## begin PROVIDED TEXT

La commune de Môtiers donne son accord aux mêmes conditions le
10 juin 1762.
Le 29 avril 1763, ainsi que cela ressort des procès verbaux de
la commune de Môtiers, il est "Accordé à Mr Du Terreau au Bois
du Pays des honorables communauté scavoir: 10 pièce de bois gratis,
11 pièce en les payant 10 bz. chacune. Les gouverneurs lui en
ont marqué onze."
Le
20 mai 1763 dans un acte traitant d'une autre affaire, le notaire
Henri-François Guyenet mentionne "L'ancienne maison de M. DuTerraux
nouvellement rebastie..." On sait donc qu'entre 1762 et 1763,
date à laquelle on note en passant le séjour de Jean-Jacques Rousseau
à Môtiers (1762-1765), Charles-Auguste du Terraux a procédé à
d'importants travaux d'agrandissement.
1767
Revenons
un instant à la fontaine précitée pour remarquer tout d'abord
qu'il s'agit de la troisième fontaine du village, établie après
celle du Prieuré et celle des Six Communes, suivant en cela les
étapes de la formation du village, du Prieuré originel aux habitations
civiles.
Cette
fontaine a été recontruite en 1767 et ornée d'une inscription
morale dans le goût de l'époque par Joseph-Marie-Anne DuRey, écuyer
et seigneur de Morsan, Duc de Lorraine et de Bar.

## end PROVIDED TEXT

# GIVEN EXERCISE 1
Write out the provided text from "La commune de Môtiers donne" to "d'importants travaux d'agrandissement.", both included.
# GIVEN EXERCISE 2
Carry the provided text on from its last sentence.

## begin AVAILABLE DATA

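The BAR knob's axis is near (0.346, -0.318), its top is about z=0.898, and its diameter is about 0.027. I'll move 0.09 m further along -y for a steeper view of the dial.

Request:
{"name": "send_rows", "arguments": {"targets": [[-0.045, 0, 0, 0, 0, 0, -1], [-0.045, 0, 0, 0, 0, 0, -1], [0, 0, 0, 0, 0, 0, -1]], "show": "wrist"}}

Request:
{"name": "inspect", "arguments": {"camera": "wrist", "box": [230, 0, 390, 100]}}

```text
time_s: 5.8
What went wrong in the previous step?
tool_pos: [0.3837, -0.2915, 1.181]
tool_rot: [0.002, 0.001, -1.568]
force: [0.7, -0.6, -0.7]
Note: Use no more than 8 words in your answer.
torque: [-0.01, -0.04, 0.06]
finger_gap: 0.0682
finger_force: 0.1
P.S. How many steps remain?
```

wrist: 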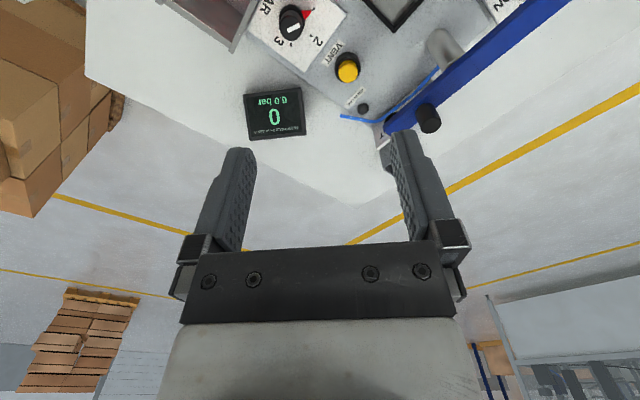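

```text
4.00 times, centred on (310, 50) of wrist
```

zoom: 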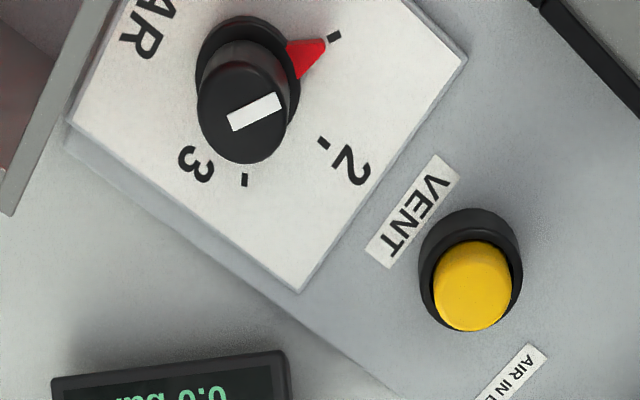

## end AVAILABLE DATA

# RESULT 1
La commune de Môtiers donne son accord aux mêmes conditions le
10 juin 1762.
Le 29 avril 1763, ainsi que cela ressort des procès verbaux de
la commune de Môtiers, il est "Accordé à Mr Du Terreau au Bois
du Pays des honorables communauté scavoir: 10 pièce de bois gratis,
11 pièce en les payant 10 bz. chacune. Les gouverneurs lui en
ont marqué onze."
Le
20 mai 1763 dans un acte traitant d'une autre affaire, le notaire
Henri-François Guyenet mentionne "L'ancienne maison de M. DuTerraux
nouvellement rebastie..." On sait donc qu'entre 1762 et 1763,
date à laquelle on note en passant le séjour de Jean-Jacques Rousseau
à Môtiers (1762-1765), Charles-Auguste du Terraux a procédé à
d'importants travaux d'agrandissement.

# RESULT 2
Le
8 juin 1767 "la noble et honorable communauté duement assemblée
à la maison-de-ville s'est rappelée qu'elle avait résolu le 25
septembre 1766 de se faire reconstruire une de ses fontaine et
de l'orner d'une inscription morale tirée des Livres Saints, et
qu'une telle inscription ayant été demandée avec succès au sieur
Joseph-Marie-Anne Du Rey, ecuyer, seigneur de Morsan, membre de
la Société royale des sciences et des arts de Nancy...etc ; De
plus, il a été délibéré et arrêté que les deux gouverneurs actuels,
accompagnés de quelques anciens et preud'hommes, remercieront
le dit sieur Du Rey de sa complaisance et de son zèle patriotique,
et l'assureront que sa mémoire chaque jour plus chère sera plus
durable que les pierre du nouveau monument." (Arrêts et délibérations
de la communauté de Môtiers-Boveresse)
L'inscription,
aujourd'hui disparue, avait la teneur suivante :
De
tes biens éternels cette source est l'image
Daigne
bénir, Seigneur, notre pain et nos eaux,
Que
leur salubrité pour prix de notre hommage
Nous
préserve et nous guérisse de tous maux.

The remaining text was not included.